### Written problem
Every line below that contains "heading" is to be copied.

━━ Source data ━━

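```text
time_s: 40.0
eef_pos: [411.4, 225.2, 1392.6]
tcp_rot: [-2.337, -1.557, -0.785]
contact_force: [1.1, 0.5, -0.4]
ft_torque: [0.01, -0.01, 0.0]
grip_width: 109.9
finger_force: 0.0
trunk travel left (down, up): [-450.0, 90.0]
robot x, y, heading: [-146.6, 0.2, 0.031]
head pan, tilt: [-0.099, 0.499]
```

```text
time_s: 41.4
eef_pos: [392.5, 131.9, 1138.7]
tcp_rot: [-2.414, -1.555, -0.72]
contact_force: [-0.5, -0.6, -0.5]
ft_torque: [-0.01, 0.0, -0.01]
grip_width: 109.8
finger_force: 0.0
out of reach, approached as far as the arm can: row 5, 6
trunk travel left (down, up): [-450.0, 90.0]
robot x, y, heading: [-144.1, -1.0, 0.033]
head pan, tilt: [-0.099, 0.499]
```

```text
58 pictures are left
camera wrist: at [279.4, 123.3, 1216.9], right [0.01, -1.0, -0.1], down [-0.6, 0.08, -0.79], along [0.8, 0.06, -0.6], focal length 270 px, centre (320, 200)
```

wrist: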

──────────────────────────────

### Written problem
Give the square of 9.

━━━

### Worked answer
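robot x, y, heading: [-146.6, 0.2, 0.031]
robot x, y, heading: [-144.1, -1.0, 0.033]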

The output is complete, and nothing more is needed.